LS Power has lined up significant commitments for its Plum Point plant in Arkansas, but it has been tough going, said Esteves. He added that LS Power is taking a "novel" approach to financing its project. "We"re not going to wait to get the final piece of the Arkansas project’s capacity sold before closing on the financing."

Esteves said bankers he has polled typically want to see a five-year track record for a particular technology before they commit to financing, and that does not yet exist for IGCC. What banks want to see, he explained, is a smoothly functioning plant that was built under a tight construction schedule. "Project finance is not designed for new technology," he said. "[And] I don"t see any independents [successfully] building an IGCC [plant]," said Esteves, "It will have to be put into ratebase by a utility" or built with some form of government subsidy, he said.

Nonetheless, several independents have proposed IGCC plants. In fact, some of them came to IGCC because of the difficulties they had securing permits for PC plants. They are now seeking permits for IGCC plants and trying to line up financing. It is a difficult process.

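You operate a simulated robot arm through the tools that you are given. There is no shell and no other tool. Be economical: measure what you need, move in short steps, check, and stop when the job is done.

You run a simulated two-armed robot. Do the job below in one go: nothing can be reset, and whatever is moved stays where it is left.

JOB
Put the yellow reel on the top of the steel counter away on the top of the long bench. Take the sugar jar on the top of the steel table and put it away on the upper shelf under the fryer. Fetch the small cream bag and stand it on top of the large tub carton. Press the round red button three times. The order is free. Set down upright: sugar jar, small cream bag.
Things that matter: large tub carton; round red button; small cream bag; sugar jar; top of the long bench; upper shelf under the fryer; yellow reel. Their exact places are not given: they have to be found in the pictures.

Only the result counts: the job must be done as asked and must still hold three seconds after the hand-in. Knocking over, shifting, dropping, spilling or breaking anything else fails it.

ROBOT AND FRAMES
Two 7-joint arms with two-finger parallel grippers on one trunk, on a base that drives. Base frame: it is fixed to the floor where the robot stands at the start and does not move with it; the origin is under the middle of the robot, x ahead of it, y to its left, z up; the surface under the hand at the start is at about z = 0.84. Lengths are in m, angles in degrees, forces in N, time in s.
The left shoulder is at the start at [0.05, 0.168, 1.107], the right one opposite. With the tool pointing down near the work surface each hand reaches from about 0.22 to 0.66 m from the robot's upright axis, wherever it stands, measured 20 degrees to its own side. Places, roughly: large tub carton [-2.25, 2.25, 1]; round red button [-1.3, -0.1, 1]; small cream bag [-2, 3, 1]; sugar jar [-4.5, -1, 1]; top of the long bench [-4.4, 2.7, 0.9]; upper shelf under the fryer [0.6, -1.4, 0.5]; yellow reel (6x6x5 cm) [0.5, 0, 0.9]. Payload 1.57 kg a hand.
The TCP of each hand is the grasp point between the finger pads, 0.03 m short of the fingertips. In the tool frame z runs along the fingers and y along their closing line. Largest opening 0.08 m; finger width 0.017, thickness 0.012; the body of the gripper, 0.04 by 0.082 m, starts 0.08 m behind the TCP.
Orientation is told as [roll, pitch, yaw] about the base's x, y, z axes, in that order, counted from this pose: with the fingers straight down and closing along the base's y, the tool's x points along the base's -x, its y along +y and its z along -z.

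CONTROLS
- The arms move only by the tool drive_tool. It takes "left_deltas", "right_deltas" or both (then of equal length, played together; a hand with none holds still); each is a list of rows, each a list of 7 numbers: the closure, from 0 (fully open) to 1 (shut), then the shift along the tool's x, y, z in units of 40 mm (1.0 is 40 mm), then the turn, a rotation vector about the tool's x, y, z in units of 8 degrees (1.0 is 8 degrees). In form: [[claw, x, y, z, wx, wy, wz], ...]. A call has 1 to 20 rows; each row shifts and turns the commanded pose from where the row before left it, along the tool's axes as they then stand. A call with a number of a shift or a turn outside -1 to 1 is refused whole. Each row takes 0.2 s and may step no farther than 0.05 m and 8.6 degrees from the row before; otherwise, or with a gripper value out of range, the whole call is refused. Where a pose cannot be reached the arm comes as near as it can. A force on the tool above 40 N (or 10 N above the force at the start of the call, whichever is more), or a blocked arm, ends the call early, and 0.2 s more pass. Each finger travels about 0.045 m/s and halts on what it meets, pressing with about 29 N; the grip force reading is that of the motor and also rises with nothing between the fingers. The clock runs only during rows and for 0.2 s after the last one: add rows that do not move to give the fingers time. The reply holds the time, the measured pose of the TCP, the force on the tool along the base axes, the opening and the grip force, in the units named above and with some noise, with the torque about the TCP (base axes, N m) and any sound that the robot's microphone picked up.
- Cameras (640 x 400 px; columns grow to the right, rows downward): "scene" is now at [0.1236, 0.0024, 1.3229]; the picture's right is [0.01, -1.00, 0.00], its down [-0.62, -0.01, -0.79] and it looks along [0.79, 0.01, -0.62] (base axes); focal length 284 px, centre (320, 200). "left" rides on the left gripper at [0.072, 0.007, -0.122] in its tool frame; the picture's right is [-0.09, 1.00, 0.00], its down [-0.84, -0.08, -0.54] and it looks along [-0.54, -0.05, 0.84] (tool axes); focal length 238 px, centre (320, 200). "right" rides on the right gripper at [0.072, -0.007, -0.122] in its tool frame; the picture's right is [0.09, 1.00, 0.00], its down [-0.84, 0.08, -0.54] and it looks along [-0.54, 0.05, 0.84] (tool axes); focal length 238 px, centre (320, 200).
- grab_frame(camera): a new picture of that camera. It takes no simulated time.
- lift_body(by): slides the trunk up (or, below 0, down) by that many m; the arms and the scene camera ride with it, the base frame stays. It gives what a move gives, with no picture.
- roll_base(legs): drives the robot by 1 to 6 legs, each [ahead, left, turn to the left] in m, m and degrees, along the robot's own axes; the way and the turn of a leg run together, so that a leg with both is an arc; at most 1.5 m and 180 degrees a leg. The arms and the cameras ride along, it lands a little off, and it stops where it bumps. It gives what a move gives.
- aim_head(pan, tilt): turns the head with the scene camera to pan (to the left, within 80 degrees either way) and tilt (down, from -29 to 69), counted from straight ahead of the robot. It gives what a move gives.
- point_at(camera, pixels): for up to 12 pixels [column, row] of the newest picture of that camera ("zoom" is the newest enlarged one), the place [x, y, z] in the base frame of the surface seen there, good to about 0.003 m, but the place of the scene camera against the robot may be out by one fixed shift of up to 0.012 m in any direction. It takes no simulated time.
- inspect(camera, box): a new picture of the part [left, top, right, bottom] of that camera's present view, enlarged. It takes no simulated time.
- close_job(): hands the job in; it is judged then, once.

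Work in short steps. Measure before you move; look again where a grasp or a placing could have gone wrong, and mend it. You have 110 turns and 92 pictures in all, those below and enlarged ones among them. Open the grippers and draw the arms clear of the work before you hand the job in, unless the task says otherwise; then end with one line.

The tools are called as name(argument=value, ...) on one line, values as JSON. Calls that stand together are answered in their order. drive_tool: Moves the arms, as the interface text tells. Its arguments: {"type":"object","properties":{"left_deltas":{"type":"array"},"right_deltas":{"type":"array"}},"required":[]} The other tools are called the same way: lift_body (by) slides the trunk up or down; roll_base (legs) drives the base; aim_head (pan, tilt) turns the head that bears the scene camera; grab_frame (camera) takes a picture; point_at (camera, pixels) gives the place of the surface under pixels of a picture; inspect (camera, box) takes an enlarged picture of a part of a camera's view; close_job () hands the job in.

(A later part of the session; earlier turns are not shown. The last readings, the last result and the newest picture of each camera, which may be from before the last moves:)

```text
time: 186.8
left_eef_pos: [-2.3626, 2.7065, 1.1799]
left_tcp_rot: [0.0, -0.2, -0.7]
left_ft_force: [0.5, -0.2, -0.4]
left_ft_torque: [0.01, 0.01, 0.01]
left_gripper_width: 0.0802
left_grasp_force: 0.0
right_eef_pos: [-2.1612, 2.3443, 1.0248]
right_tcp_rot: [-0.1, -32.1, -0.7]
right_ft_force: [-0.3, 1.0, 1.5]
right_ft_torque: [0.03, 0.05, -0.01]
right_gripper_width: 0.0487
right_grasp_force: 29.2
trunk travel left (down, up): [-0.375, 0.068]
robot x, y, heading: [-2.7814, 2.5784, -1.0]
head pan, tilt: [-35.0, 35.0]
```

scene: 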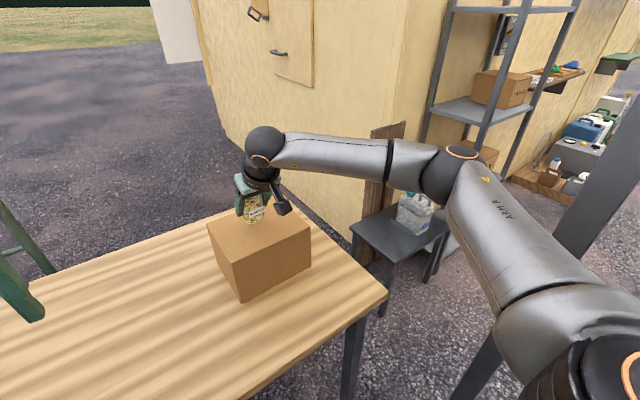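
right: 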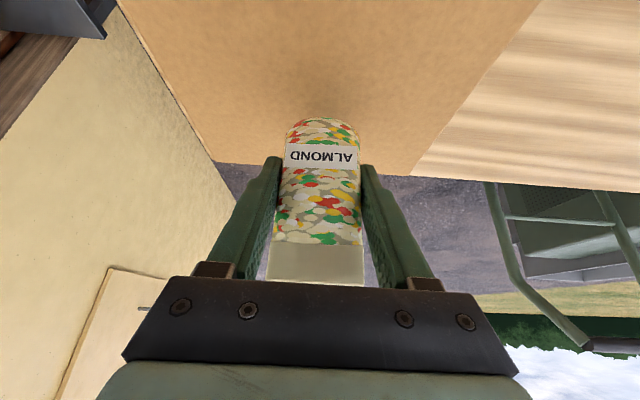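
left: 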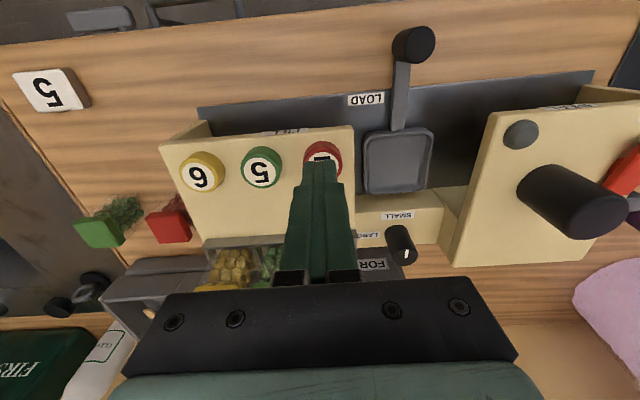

Although the cleaner emissions profile of an IGCC plant relative to PC plants has attracted developers to the technology, it is not always such an easy sell. As Table 4 shows, IGCC technology is a clear winner over subcritical PC technology only in terms of emissions of SO2, particulate matter (PM), and carbon monoxide. Both are fairly close in production of NOx and removal of volatile organic compounds (VOCs).

Table 4. Which is cleaner: IGCC or PC? Source: U.S. EPA

IGCC plants, however, enjoy a big advantage when it comes to mercury and carbon dioxide control. IGCC plants should be able to remove 90% of mercury at 1/10th the cost of processes used by conventional plants. They also should be easier and less expensive to retrofit for CO2 capture (see "Technology options for capturing CO2") because at an IGCC plant carbon dioxide constitutes 90% of flue gas, vs. 10% at a conventional PC plant. It will be collected by water-gas shift reactors added to the syngas treatment system as well as by physical absorption processes.